- **Excerpt to read**:
* * * *

Review: ‘Gone Missing,’ Now a Poignant Reminder of a Life Cut Short

Review: ‘Gone Missing,’ Now a Poignant Reminder of a Life Cut Short

The two-night revival of “Gone Missing” at New York City Center is both a very good show and a very bad, very cosmic joke. Because this documentary song cycle is about loss: of minds, rings, a dog, the hour badly spent. And the irretrievable loss, the one you can hear in pretty much every plink and strum from the onstage band, is the loss of the show’s composer, Michael Friedman, who died a year ago from AIDS-related complications. Which makes “Gone Missing” an accidental and indispensable elegy.

The show, which has a book by Steven Cosson, was originally created and performed by The Civilians theater company in 2003. It was built on more-or-less verbatim interviews that company members conducted with both people who have lost things and people whose job it is to find them. Mr. Cosson arranged the interviews into a series of monologues, and Peter Morris dreamed up some public radio-style segments, while Friedman composed songs that expanded, sweetly and tartly, on the themes that emerged.

The songs range — any Friedman score (“Bloody Bloody Andrew Jackson,” “The Fortress of Solitude,” “Pretty Filthy”) is almost necessarily rangy — from mariachi to Burt Bacharach bossa nova. Some of the anecdotes that connect them are cute, and some are alarming. Good luck forgetting the crack about a “Colombian necktie.” Most are funny, including a prized bit about an actress who lost a shoe at P.S. 122 back when it was still called P.S. 122.

As the cop who defines the Colombian necktie says, sometimes humor is the only way to meet horrifying loss: “You got to laugh. You just got to laugh.”

Ken Rus Schmoll directs a six-person cast for this production, part of the Encores! Off-Center season: Taylor Mac, Susan Blackwell, David Ryan Smith, Deborah S. Craig and John Behlmann, alongside the longtime Civilians member Aysan Celik. The setting is minimal, the costumes pleasantly generic, Karla Puno Garcia’s choreography decidedly low profile and Mr. Schmoll’s direction affectionate and barely there. The actors still carry scripts, though that is no bar to Mr. Mac’s dangerous enthusiasm or Ms. Blackwell’s mild-mannered insanity or Ms. Celik’s infectious disdain.

I saw “Gone Missing” at the long-gone Belt Theater in 2003 and then again a few years later at the Barrow Street Theater. Listening on Wednesday night, I was thrilled to discover that I remembered every single song, though I hadn’t heard them in more than a decade.

This is a thing about Friedman’s compositions. In the moment, they can seem disposable pastiche. But their lightness is indelible. There’s surprise in the way that the recognizable signatures play against the brainy, wrong-footing rhymes.

* * * *

- **Data provided**:

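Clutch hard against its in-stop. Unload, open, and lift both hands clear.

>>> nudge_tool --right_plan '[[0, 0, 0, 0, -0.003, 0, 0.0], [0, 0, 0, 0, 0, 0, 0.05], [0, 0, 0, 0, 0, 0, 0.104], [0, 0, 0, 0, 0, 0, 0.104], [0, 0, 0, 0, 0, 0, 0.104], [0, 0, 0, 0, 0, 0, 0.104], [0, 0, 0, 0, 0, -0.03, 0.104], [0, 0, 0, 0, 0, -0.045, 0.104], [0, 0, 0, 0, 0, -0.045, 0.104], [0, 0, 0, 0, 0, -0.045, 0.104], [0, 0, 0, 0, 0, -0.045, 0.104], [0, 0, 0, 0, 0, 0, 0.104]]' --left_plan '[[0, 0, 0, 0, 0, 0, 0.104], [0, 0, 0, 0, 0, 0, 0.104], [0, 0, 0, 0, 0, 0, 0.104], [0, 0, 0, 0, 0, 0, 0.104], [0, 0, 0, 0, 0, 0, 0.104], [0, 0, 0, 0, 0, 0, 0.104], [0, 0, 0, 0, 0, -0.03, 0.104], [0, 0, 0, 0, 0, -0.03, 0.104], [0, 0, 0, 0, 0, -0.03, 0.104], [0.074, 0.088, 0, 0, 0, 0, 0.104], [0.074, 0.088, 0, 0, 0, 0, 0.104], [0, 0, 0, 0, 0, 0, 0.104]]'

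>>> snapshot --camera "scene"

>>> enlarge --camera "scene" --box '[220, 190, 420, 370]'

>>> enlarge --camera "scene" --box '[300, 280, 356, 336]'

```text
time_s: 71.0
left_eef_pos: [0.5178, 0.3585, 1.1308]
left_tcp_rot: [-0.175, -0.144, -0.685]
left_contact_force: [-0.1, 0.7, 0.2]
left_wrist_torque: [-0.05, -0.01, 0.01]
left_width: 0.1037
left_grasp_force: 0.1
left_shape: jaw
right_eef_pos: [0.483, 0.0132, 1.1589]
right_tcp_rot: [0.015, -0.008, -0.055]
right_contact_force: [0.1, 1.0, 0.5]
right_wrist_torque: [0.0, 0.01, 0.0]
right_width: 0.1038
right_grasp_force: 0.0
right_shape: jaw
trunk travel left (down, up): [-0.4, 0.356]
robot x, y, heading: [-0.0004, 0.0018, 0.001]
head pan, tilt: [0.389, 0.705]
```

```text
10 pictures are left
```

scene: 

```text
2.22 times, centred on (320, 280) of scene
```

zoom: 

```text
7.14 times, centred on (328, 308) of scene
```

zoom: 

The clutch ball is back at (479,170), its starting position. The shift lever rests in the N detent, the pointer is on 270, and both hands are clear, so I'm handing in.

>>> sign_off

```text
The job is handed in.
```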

* * * *

- **Task instructions**: Please continue the excerpt to read.

- **Output for this exercise**:
That said, the songs don’t sound the same. We’re all 15 years older (those of us who got to grow older, anyway), and the points of impact have shifted. Hearing them, I felt a happy-sad nostalgia, not only for the composer himself but also for the theater scene that birthed him — those theaters in the East Village and the Lower East Side and those post-show bars, many of them now gone.

At the Encores performance, I caught some jokes that had whizzed past me before. From the Gershwin-ish “The Only Thing Missing”: “Think what my nephew Chris/ Just lost at his bris.” Because yes, ha ha ha, foreskin. But also, who names a Jewish kid Chris? And don’t tell me Friedman needed the name for the rhyme, because he could rhyme anything. I give you “Etch A Sketch,” a song about memory loss, which pairs “tabula rasa” and “Kinshasa.”

I heard something else in that song, a rhymed chorus that didn’t really rhyme: “I’m an Etch a Sketch (But now I’m all shook up)/ I’m a piece of wax (But now the imprint’s lost.”) That slant rhyme makes the song deliberately unfinished. It’s up to us listeners to make it whole.

There was audible sobbing during “Etch A Sketch” and more during the final song “Stars,” which has a verse so apt it’s pretty much unbearable: “So when I leave you, you’ll know, I’m just a shadow, an echo/ You never possessed me/ Never possessed me.” That song ends in a half cadence, forever unresolved.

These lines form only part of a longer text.